**Records for this task:**
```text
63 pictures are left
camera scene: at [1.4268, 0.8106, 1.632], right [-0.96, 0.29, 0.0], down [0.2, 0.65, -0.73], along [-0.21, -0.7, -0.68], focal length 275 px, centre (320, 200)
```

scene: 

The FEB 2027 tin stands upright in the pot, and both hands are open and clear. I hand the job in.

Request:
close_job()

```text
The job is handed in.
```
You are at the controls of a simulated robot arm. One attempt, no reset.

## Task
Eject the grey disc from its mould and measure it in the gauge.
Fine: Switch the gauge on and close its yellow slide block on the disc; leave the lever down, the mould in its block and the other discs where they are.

**Task to complete:** Set down the listing above in full, please, exactly as it appears. The answer is a JSON array that holds each line as a string and skips blank lines.

**Exercise result:**
[
  "```text",
  "63 pictures are left",
  "camera scene: at [1.4268, 0.8106, 1.632], right [-0.96, 0.29, 0.0], down [0.2, 0.65, -0.73], along [-0.21, -0.7, -0.68], focal length 275 px, centre (320, 200)",
  "```",
  "scene: ",
  "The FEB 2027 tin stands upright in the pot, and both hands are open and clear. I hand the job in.",
  "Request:",
  "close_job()",
  "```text",
  "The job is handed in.",
  "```",
  "You are at the controls of a simulated robot arm. One attempt, no reset.",
  "## Task",
  "Eject the grey disc from its mould and measure it in the gauge.",
  "Fine: Switch the gauge on and close its yellow slide block on the disc; leave the lever down, the mould in its block and the other discs where they are."
]